One explanation that occurs to me is that the words glossed as because and therefore do not express a relationship between clauses (and therefore are not conjunctions). Instead, they express the roles involved in a causative relationship, or in other words flag their respective clauses as causes or consequences. This makes it easy to infer the relationship without actually encoding it, which means that while you can just flag the cause and leave it to whoever you are speaking to to link it to the consequence via a process of causation, it is also open to you - while still flagging the cause - to use a causative construction to express the process itself (as in 1) or to flag the consequence separately (as in 2). Logically you may also be able to flag the cause, use a causative construction and flag the consequence, but I haven’t yet found out whether that’s the case.

If that’s the right analysis, I don’t know what to call the words glossed as because and therefore. Would they be prepositions? If so, are there any other instances of the object of a preposition doing double duty as the subject of a verb, which seems to be what is happening in (1)?


Since this has been bumped I'd like to update the Q:

On the back of BillJ's comment I discovered CEGL and the arguments that H&P make for regarding words like because as prepositions.
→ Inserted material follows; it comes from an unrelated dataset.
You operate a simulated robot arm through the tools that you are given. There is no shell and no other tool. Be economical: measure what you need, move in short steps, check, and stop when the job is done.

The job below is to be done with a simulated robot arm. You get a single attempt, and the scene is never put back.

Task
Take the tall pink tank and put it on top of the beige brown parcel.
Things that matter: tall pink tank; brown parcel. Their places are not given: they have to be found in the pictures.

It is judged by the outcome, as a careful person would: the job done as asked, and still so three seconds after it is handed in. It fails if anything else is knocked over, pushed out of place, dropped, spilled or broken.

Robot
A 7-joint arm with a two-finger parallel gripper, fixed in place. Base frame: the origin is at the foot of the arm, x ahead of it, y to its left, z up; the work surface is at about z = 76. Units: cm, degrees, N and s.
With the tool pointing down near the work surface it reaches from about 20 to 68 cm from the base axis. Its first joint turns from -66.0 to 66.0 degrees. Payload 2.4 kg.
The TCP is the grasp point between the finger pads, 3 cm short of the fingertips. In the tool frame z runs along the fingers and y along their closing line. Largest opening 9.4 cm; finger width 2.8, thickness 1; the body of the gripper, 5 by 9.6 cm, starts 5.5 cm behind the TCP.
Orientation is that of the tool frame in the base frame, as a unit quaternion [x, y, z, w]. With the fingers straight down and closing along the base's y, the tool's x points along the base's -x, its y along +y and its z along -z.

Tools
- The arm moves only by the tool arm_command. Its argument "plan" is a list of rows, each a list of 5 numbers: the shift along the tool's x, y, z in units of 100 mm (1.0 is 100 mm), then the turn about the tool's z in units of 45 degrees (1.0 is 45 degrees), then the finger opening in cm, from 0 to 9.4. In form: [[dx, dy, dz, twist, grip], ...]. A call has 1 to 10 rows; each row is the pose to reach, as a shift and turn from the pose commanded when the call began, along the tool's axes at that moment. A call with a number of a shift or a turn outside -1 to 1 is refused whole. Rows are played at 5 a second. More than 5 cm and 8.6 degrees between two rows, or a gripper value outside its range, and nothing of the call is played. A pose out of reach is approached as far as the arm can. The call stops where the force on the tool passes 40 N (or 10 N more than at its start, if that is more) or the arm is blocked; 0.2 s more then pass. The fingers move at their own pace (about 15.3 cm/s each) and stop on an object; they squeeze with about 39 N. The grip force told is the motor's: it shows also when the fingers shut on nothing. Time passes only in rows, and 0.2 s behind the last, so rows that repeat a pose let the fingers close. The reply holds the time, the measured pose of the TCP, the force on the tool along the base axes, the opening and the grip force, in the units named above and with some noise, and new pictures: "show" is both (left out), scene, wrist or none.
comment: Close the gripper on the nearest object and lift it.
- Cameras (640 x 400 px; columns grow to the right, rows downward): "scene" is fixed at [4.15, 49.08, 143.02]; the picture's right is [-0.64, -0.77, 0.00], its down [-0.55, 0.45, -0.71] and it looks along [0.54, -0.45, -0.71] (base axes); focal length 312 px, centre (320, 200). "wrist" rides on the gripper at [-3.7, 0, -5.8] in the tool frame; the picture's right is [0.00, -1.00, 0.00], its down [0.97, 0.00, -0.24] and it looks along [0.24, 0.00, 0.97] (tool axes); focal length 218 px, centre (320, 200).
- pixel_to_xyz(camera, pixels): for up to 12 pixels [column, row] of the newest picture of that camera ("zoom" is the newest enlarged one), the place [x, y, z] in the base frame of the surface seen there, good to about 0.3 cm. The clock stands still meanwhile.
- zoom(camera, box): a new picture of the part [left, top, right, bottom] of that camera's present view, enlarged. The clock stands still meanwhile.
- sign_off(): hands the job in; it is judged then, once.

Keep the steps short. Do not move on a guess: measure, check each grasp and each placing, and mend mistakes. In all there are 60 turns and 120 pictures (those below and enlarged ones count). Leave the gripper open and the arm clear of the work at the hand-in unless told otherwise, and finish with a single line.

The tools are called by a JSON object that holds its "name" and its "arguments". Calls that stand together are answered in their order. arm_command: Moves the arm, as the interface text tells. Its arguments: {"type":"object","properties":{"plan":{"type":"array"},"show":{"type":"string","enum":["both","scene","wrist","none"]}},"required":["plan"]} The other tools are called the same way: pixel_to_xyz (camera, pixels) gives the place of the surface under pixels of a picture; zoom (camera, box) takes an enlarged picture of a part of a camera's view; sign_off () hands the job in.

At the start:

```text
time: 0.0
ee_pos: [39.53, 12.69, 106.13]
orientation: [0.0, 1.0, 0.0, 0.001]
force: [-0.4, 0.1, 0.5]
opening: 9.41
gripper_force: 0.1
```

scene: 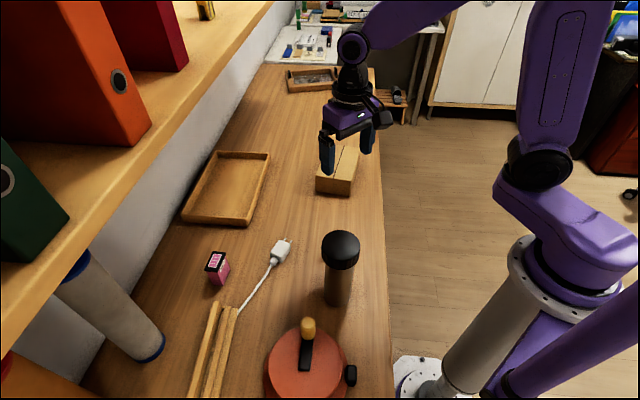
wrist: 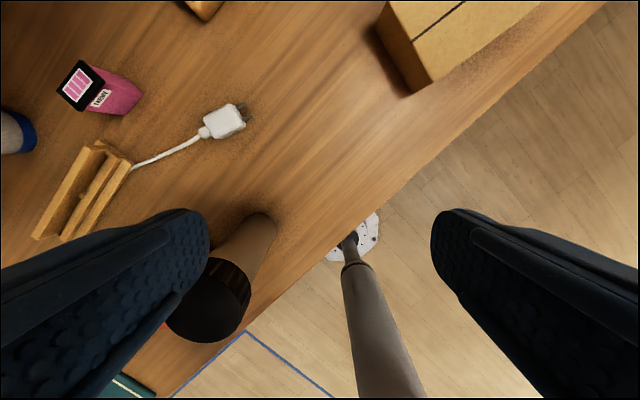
As interesting as that is, it doesn't solve the basic problem in (1), which is that the verb prevented needs to take the complement of because as its subject if the sentence is going to make sense, and EN does not permit that - in EN the subject can only be the whole PP... so the real question is, what linguistic mechanisms could enable the verb to take just the complement of the preposition as its subject?

The recovery of the subject from within a dependent clause looks to me a bit like raising, and there is another similarity in that the connection between the derived subject and the verb seems less direct than in the expanded version, as can be seen by comparing:

Because of the fact that her friends helped her, that prevented the soliders from catching her

Because of the fact that her friends helped her, the soliders were prevented from catching her

For me the first of these is marginal but the second is OK - the difference seems to be that in the second version, the direct relationship between the (understood) subject and verb is broken. That seems to parallel the fact that in a raised object construction, the direct relationship between verb and object is broken.

As for (2), therefore is a connective adverb and it just seems to be one of its peculiarities that it cannot take a subordinated element as antecedent - compare nevertheless in, although he was tired, he nevertheless went on working, where the antecedent is just he was tired.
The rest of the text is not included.